* Begin *

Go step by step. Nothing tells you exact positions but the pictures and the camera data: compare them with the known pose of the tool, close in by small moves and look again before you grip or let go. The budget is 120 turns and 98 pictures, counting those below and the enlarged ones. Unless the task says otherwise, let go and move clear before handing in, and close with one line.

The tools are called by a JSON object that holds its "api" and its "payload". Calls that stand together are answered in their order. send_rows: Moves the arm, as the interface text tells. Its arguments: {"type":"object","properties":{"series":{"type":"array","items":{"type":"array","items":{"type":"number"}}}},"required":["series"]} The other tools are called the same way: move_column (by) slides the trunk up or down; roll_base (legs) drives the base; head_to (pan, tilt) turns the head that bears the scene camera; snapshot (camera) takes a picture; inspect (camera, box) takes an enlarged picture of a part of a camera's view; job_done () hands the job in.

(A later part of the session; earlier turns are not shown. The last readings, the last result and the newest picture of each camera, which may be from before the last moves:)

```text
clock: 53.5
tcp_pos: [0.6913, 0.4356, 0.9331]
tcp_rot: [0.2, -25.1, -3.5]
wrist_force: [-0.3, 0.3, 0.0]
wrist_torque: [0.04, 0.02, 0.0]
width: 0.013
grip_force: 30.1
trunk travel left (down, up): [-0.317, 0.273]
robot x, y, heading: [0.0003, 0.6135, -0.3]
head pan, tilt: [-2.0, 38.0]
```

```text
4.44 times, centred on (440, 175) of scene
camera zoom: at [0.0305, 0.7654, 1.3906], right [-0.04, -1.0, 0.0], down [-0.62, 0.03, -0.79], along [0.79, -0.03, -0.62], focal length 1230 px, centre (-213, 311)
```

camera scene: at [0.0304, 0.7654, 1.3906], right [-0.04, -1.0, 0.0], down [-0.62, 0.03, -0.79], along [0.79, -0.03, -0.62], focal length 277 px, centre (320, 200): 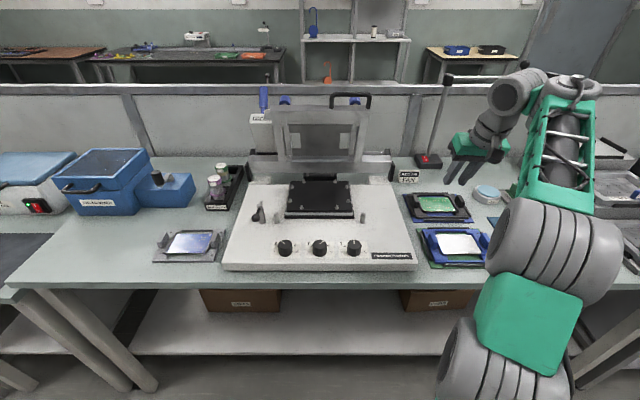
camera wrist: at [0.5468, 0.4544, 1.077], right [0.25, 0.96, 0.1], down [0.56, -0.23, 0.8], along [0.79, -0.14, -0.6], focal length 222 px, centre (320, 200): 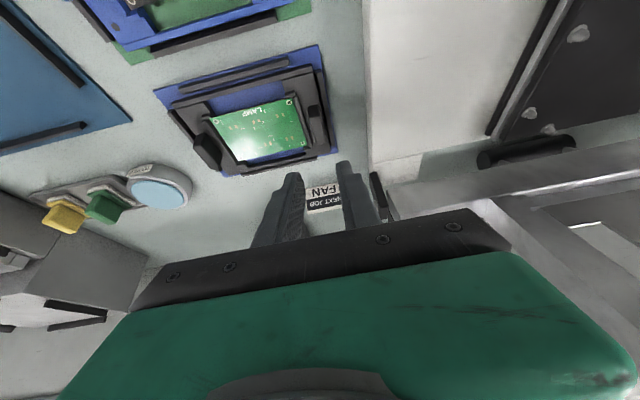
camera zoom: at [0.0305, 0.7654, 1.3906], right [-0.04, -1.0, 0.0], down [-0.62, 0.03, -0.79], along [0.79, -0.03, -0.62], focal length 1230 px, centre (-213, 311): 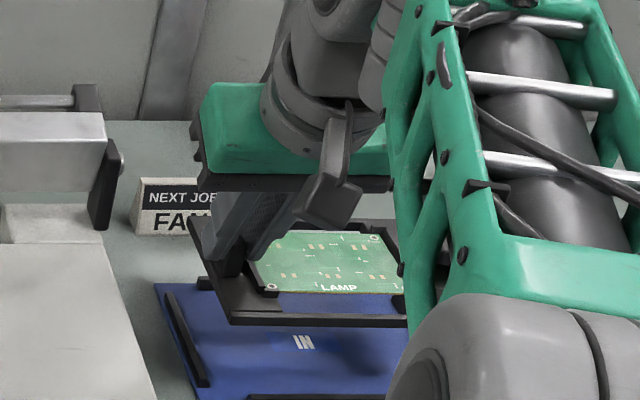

* End *

**EXERCISE REQUIREMENTS**
Omit the pictures, then output the rest of the listing exactly.

**RESULT BELOW**
Go step by step. Nothing tells you exact positions but the pictures and the camera data: compare them with the known pose of the tool, close in by small moves and look again before you grip or let go. The budget is 120 turns and 98 pictures, counting those below and the enlarged ones. Unless the task says otherwise, let go and move clear before handing in, and close with one line.

The tools are called by a JSON object that holds its "api" and its "payload". Calls that stand together are answered in their order. send_rows: Moves the arm, as the interface text tells. Its arguments: {"type":"object","properties":{"series":{"type":"array","items":{"type":"array","items":{"type":"number"}}}},"required":["series"]} The other tools are called the same way: move_column (by) slides the trunk up or down; roll_base (legs) drives the base; head_to (pan, tilt) turns the head that bears the scene camera; snapshot (camera) takes a picture; inspect (camera, box) takes an enlarged picture of a part of a camera's view; job_done () hands the job in.

(A later part of the session; earlier turns are not shown. The last readings, the last result and the newest picture of each camera, which may be from before the last moves:)

```text
clock: 53.5
tcp_pos: [0.6913, 0.4356, 0.9331]
tcp_rot: [0.2, -25.1, -3.5]
wrist_force: [-0.3, 0.3, 0.0]
wrist_torque: [0.04, 0.02, 0.0]
width: 0.013
grip_force: 30.1
trunk travel left (down, up): [-0.317, 0.273]
robot x, y, heading: [0.0003, 0.6135, -0.3]
head pan, tilt: [-2.0, 38.0]
```

```text
4.44 times, centred on (440, 175) of scene
camera zoom: at [0.0305, 0.7654, 1.3906], right [-0.04, -1.0, 0.0], down [-0.62, 0.03, -0.79], along [0.79, -0.03, -0.62], focal length 1230 px, centre (-213, 311)
```

camera scene: at [0.0304, 0.7654, 1.3906], right [-0.04, -1.0, 0.0], down [-0.62, 0.03, -0.79], along [0.79, -0.03, -0.62], focal length 277 px, centre (320, 200): 
camera wrist: at [0.5468, 0.4544, 1.077], right [0.25, 0.96, 0.1], down [0.56, -0.23, 0.8], along [0.79, -0.14, -0.6], focal length 222 px, centre (320, 200): 
camera zoom: at [0.0305, 0.7654, 1.3906], right [-0.04, -1.0, 0.0], down [-0.62, 0.03, -0.79], along [0.79, -0.03, -0.62], focal length 1230 px, centre (-213, 311): 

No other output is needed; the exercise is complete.